Sweethearting in The Bahamas

Sixty-five-year-old Judith Rolle married young, just six months before her 17th birthday. Her husband, several years her senior, initially provided for her and the six children they eventually had but according to Rolle, the relationship soured when she discovered that her husband was being unfaithful.

“My husband was a good husband to me,” Rolle said. “It took a turn for the worst when he started keeping sweetheart other women and I soon became like poison in his eyes.”

Now divorced, Rolle said she knows first-hand how “sweet-hearting” – which is the term used locally for someone who is having an extramarital affair – has become culturally acceptable in The Bahamas and destroys the family unit.

“After I found out he was keeping other women, that gave him all of the freedom,” she said. “I had to deal with it until I could do better, but it was not something that I agreed with.”

Rolle lamented that her children watched her deal with the situation and it was something that she regretted.

“I had to find a way out,” she said. “It pained me to know that my children knew what was going on and they may have seen me as a weak individual not being able to deal with it.”

Bishop Walter Hanchell of Great Commission Ministries, who offers family counselling said he had witnessed those who are participating in infidelity become less discreet with their actions.

“Back in the day, these things were done in secret, but today they are so bold,” he said.

“The sweetheart wants to have a public family and some of the women even are comfortable in approaching married men and it is wrong.”

Hanchell argued that sweet-hearting has led to a bigger issue of children born out of wedlock, which has had its own repercussions and contributed to many social ills.

Others we spoke to on the issue noted that the so-called “Bahamian pastime” has also destroyed families.

According to data obtained from the Bahamas Department of Statistics released last year, the lowest divorce rate in The Bahamas from 1975 to 2005 was in the year 1975.  It was 0.5 per 1000 population.

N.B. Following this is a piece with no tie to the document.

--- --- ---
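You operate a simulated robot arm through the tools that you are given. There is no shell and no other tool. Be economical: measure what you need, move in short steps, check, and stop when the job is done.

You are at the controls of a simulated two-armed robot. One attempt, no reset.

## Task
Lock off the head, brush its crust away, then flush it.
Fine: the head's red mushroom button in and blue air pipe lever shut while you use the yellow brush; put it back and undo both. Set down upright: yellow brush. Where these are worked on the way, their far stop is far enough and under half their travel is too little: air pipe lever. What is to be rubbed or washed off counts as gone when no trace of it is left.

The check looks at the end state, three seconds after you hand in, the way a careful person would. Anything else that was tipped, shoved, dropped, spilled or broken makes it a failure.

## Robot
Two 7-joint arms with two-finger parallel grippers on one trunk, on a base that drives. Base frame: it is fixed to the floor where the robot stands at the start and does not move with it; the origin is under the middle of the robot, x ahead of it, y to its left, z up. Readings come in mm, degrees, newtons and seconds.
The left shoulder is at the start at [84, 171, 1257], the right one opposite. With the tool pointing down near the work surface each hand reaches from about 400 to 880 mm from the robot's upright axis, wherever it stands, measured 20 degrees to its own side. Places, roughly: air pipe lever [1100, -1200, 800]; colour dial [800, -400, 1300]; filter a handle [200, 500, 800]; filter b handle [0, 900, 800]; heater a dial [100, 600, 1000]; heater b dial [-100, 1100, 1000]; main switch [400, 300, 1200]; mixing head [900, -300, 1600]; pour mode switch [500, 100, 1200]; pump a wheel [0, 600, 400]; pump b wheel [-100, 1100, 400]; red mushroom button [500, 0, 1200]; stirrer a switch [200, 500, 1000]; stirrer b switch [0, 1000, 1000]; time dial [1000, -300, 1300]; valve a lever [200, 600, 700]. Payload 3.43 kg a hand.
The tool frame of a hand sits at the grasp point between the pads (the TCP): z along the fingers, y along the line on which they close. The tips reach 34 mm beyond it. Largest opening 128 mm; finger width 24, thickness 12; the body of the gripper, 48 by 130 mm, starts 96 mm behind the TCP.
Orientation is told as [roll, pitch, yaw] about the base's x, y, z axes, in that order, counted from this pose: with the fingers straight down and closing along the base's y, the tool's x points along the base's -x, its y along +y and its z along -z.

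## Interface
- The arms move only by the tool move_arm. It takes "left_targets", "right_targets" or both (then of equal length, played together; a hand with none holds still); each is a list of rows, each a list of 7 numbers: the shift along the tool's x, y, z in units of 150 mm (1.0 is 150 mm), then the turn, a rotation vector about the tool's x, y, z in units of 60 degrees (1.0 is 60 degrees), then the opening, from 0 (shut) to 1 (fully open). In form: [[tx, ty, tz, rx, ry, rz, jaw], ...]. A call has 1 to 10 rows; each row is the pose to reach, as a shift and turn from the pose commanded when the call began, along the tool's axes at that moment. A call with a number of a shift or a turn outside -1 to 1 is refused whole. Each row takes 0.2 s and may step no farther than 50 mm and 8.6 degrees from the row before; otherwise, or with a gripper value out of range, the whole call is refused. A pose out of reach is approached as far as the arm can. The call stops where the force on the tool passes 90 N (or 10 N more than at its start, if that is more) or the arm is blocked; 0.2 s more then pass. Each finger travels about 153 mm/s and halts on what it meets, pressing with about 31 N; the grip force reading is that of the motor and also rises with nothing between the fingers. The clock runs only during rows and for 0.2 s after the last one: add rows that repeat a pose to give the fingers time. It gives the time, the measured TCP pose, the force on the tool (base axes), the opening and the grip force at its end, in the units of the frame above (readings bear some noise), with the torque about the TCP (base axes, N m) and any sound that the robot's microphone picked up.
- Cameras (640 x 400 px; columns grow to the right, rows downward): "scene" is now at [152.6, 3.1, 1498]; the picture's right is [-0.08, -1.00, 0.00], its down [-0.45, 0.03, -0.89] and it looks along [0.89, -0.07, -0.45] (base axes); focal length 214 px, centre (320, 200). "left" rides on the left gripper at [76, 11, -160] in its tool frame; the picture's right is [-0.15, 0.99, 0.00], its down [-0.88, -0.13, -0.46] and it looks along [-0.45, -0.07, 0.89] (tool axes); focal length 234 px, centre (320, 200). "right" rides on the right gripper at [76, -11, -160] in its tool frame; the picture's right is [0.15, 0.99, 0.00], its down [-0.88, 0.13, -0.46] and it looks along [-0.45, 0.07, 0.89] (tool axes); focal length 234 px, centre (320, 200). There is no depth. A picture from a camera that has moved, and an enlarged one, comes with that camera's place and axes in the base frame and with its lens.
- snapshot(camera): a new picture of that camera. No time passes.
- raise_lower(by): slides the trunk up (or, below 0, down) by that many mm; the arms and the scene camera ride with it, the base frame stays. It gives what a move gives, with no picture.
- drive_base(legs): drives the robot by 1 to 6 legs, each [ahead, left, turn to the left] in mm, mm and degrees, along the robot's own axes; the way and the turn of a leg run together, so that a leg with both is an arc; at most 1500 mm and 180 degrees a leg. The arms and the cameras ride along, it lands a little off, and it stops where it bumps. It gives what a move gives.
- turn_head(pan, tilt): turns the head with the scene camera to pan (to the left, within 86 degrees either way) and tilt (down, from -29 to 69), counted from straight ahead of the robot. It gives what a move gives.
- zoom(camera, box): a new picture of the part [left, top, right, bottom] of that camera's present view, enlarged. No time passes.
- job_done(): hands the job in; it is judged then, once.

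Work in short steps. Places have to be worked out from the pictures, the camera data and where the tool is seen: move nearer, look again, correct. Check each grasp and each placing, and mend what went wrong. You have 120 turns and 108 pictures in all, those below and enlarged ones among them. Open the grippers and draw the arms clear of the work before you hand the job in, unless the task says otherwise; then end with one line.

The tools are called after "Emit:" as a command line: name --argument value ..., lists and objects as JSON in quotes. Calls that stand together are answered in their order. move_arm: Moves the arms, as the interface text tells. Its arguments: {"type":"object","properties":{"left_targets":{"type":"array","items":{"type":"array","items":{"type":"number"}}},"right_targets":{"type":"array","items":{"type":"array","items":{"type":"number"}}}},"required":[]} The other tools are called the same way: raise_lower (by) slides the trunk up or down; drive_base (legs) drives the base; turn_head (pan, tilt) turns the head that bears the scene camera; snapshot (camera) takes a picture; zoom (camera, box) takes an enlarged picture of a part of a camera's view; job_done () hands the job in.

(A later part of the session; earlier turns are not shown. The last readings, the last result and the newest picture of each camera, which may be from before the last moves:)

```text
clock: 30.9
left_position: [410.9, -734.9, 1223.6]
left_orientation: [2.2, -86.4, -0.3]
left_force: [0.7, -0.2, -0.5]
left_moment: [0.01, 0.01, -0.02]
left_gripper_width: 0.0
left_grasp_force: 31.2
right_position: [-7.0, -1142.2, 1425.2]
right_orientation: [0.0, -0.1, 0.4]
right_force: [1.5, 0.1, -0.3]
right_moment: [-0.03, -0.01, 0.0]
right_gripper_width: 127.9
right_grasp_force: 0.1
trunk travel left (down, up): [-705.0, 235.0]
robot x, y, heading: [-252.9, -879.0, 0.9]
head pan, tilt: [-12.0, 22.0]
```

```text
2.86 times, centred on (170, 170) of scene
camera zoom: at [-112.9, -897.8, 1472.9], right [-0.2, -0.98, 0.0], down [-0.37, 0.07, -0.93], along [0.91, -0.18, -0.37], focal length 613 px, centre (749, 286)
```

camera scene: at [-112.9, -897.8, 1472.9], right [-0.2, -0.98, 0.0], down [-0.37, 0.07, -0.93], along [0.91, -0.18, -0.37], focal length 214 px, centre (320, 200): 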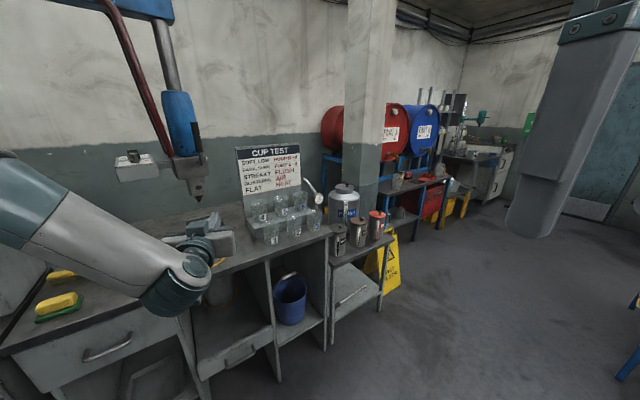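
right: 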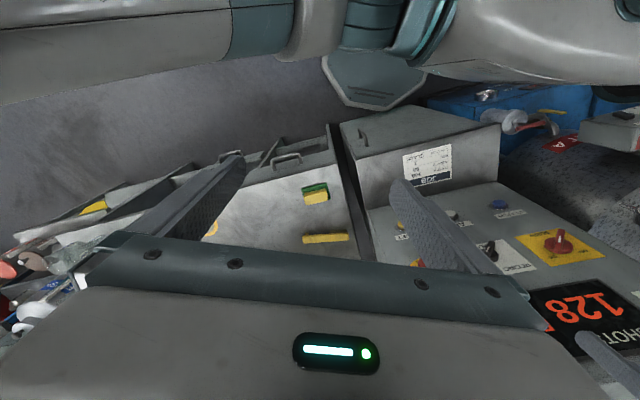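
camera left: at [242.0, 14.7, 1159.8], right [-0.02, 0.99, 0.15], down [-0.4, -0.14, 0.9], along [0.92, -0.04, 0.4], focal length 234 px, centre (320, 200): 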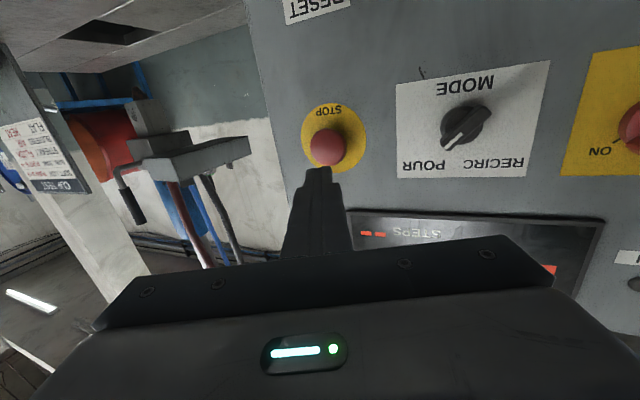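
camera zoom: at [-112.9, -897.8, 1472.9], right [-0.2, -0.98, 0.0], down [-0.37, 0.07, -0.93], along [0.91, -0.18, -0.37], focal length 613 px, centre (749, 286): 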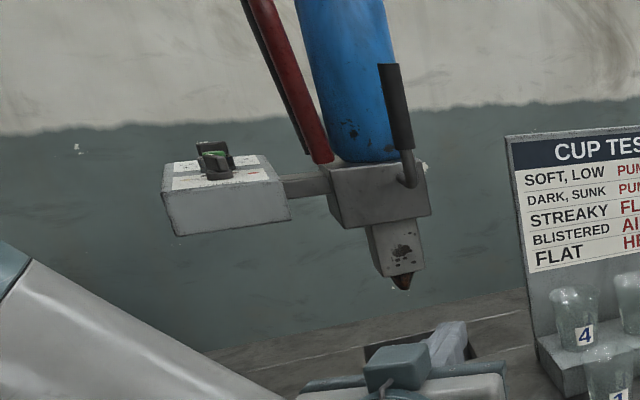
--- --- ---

The divorce rate then jumped in 30 years to 2.1 in 2005.  There were only 99 divorces in 1975 as compared to 689 in 2005, thirty years later. It should be noted that the total number of marriages up until 1998 included residential and tourist marriages. It was not until 1998 when the department separated the figures. The marriage rate was at its lowest in 2005.

By law one can petition for a divorce on the grounds of adultery, cruelty, desertion for two years, separation for five years, homosexuality or bestiality.

For Rolle, the choice to divorce her husband was one of the best decisions she made.

“For those who can forgive and forget and deal with it and work things out… that’s great,” she said. “For me, it was just not something I could not live with.”

Rolle said she had to move on with a broken home and a broken heart.